╔══

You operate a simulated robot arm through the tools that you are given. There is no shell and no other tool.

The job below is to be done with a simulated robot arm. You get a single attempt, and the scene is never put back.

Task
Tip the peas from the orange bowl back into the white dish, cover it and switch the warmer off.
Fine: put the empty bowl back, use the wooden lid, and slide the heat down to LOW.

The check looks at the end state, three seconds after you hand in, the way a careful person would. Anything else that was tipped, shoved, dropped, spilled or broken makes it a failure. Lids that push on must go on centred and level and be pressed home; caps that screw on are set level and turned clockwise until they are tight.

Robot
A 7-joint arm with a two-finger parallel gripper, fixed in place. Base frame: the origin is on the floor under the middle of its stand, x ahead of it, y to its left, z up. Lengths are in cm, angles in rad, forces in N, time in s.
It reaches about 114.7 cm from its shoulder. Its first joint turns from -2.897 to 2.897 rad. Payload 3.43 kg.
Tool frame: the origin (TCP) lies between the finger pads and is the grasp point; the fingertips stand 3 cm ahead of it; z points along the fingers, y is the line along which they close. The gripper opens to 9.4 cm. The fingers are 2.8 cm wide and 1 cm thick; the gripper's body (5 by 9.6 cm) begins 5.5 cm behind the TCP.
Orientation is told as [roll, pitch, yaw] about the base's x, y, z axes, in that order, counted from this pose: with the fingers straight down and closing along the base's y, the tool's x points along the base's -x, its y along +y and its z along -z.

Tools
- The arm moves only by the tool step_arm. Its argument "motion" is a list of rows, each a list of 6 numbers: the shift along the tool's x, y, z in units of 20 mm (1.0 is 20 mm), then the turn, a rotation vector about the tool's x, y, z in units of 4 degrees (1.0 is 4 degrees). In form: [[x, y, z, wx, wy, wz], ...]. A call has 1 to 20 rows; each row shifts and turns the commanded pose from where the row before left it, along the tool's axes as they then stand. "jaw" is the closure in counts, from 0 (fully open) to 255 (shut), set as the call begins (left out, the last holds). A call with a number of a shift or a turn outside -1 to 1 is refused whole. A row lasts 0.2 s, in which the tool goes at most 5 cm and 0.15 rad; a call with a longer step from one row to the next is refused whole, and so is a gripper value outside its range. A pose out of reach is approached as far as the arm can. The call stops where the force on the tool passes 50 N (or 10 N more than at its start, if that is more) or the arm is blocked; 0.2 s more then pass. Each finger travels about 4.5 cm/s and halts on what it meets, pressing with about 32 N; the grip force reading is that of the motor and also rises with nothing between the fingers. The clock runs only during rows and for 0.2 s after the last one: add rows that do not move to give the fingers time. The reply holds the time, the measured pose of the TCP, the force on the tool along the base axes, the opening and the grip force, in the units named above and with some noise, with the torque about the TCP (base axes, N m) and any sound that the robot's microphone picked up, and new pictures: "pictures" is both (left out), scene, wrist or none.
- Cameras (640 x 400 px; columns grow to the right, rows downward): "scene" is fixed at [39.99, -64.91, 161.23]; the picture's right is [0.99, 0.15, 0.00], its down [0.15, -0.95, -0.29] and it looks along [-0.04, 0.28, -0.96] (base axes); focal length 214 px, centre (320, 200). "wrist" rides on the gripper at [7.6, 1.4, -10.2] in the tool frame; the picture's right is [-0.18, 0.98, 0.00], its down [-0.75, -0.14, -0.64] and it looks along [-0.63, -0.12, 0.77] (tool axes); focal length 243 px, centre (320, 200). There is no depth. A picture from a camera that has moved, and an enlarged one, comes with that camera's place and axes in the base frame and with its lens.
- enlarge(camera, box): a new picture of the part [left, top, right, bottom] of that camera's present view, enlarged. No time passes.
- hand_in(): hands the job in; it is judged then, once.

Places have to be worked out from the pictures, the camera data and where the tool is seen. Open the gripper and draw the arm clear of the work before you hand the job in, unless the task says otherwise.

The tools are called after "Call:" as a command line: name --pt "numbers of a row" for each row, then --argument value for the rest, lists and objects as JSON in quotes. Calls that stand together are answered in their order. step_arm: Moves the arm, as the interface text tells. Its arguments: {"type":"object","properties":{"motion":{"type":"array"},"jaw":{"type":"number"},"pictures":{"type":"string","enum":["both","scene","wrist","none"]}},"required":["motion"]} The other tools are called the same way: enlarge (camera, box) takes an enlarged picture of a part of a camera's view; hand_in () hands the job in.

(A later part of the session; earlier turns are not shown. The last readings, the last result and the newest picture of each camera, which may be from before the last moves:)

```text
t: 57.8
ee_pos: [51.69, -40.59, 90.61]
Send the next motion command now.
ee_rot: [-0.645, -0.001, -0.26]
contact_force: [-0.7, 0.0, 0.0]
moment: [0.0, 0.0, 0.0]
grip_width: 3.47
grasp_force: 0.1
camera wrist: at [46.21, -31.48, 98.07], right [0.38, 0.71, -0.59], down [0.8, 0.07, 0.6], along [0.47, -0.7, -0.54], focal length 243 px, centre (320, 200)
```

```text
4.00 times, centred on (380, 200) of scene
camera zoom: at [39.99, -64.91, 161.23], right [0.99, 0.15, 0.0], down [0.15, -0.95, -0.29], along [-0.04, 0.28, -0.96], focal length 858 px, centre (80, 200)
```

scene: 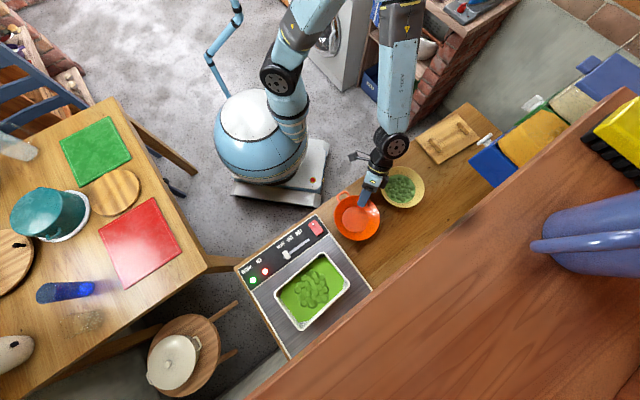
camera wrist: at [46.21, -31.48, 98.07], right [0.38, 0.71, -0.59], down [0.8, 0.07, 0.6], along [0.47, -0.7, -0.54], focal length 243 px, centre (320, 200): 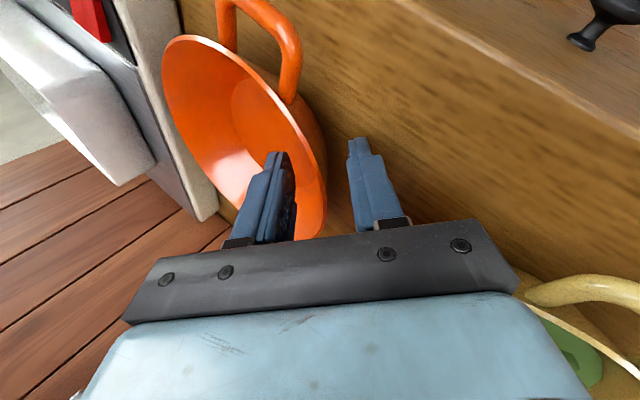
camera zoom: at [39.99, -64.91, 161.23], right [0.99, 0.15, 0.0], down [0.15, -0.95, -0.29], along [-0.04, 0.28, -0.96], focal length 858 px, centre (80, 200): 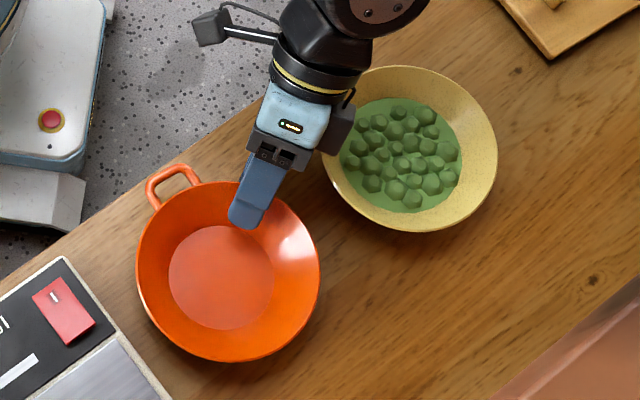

╚══

[Work instructions]: From the listing above, return each line with the word "joint".

[Written response]:
A 7-joint arm with a two-finger parallel gripper, fixed in place. Base frame: the origin is on the floor under the middle of its stand, x ahead of it, y to its left, z up. Lengths are in cm, angles in rad, forces in N, time in s.
It reaches about 114.7 cm from its shoulder. Its first joint turns from -2.897 to 2.897 rad. Payload 3.43 kg.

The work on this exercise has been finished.